▶ **Given exercise 1**:
In the extract, find "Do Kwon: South" and reproduce everything up to and including "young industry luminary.".

▶ **Material**:
====================

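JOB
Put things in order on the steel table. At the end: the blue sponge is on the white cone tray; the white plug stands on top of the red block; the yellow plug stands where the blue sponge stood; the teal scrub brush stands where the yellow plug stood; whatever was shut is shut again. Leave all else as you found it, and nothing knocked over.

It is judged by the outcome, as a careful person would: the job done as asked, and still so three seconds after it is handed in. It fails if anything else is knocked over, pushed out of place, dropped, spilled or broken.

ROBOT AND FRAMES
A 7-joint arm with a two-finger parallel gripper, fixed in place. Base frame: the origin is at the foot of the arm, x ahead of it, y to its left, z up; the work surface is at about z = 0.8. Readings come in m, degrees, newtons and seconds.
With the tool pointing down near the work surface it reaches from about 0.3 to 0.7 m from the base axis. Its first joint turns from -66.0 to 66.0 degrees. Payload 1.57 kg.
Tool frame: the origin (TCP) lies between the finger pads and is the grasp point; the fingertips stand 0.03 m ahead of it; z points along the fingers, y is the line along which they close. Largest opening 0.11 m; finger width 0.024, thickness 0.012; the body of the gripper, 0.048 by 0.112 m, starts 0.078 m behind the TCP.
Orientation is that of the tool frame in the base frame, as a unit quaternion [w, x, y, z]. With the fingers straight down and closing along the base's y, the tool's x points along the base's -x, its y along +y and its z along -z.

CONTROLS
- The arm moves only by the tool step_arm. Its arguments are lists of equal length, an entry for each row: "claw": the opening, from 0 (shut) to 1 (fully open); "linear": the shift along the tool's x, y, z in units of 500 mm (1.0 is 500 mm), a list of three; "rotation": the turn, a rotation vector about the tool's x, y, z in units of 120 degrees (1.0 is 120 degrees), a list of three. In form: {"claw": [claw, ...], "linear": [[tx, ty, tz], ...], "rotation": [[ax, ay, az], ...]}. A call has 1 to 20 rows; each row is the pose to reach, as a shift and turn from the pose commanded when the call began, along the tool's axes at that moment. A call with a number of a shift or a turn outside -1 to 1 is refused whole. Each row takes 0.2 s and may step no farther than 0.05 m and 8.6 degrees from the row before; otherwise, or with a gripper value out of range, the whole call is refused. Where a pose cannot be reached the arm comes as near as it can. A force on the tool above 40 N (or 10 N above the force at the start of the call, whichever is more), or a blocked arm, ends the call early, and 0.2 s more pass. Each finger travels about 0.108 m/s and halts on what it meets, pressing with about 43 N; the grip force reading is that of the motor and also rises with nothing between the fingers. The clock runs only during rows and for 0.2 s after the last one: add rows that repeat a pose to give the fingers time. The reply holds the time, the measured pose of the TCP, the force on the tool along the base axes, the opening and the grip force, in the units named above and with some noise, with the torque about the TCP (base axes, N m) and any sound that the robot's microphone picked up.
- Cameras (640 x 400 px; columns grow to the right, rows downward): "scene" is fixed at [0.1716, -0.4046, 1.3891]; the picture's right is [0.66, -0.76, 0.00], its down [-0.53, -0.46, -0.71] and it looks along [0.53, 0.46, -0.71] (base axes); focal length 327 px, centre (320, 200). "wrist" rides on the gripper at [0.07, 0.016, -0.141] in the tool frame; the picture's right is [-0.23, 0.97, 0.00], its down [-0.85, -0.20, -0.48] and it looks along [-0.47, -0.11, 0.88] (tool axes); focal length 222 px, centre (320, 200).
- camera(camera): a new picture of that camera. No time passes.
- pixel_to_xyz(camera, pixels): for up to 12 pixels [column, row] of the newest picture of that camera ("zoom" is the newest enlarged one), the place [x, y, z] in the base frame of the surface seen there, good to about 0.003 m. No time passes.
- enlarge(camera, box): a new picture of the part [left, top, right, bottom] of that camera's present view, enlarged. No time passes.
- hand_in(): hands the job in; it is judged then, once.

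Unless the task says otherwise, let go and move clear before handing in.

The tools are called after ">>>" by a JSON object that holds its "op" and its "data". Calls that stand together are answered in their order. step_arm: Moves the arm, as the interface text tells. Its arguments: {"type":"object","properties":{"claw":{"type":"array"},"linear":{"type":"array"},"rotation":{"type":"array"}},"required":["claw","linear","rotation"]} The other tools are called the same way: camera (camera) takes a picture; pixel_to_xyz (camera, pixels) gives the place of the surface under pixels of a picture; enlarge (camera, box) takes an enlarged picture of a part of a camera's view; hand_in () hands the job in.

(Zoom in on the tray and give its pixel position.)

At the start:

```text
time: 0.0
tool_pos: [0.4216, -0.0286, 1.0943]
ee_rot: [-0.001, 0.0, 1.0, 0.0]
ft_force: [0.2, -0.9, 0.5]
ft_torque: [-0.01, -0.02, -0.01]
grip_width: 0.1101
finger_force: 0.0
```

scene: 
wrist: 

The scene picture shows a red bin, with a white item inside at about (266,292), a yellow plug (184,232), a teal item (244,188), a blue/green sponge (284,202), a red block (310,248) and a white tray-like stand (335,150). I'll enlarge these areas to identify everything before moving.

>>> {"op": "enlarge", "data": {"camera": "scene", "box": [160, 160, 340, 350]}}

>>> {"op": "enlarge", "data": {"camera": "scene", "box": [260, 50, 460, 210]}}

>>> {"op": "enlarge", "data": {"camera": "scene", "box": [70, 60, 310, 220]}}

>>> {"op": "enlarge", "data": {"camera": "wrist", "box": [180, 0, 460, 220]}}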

====================

▶ **Extract**:
Do Kwon: South Korea’s crypto ‘genius’ turned disgraced fugitive

ELITE CONNECTIONS

Born in 1991, Kwon attended South Korea’s elite Daewon Foreign Language High School where, according to a book he wrote about his school days, he founded an English-language student paper and competed in various English debating championships.

He went on to major in computer science at Stanford University in the US, and reportedly interned at Apple and Microsoft before returning to Asia to start his own business.

In 2018, he co-founded Terraform Labs with Daniel Shin – who is linked to South Korea’s elite Samsung family through his uncle – and developed the TerraUSD and Luna currencies.

He quickly rose to fame, partly thanks to Shin’s connections, successfully branding himself as a young industry luminary.

====================

▶ **Given exercise 2**:
From the line containing "It is judged by" down to the line containing "With the tool" in the material above, reproduce every line exactly, including the two end lines.

▶ **Worked answer 1**:
Do Kwon: South Korea’s crypto ‘genius’ turned disgraced fugitive

ELITE CONNECTIONS

Born in 1991, Kwon attended South Korea’s elite Daewon Foreign Language High School where, according to a book he wrote about his school days, he founded an English-language student paper and competed in various English debating championships.

He went on to major in computer science at Stanford University in the US, and reportedly interned at Apple and Microsoft before returning to Asia to start his own business.

In 2018, he co-founded Terraform Labs with Daniel Shin – who is linked to South Korea’s elite Samsung family through his uncle – and developed the TerraUSD and Luna currencies.

He quickly rose to fame, partly thanks to Shin’s connections, successfully branding himself as a young industry luminary.

▶ **Worked answer 2**:
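It is judged by the outcome, as a careful person would: the job done as asked, and still so three seconds after it is handed in. It fails if anything else is knocked over, pushed out of place, dropped, spilled or broken.

ROBOT AND FRAMES
A 7-joint arm with a two-finger parallel gripper, fixed in place. Base frame: the origin is at the foot of the arm, x ahead of it, y to its left, z up; the work surface is at about z = 0.8. Readings come in m, degrees, newtons and seconds.
With the tool pointing down near the work surface it reaches from about 0.3 to 0.7 m from the base axis. Its first joint turns from -66.0 to 66.0 degrees. Payload 1.57 kg.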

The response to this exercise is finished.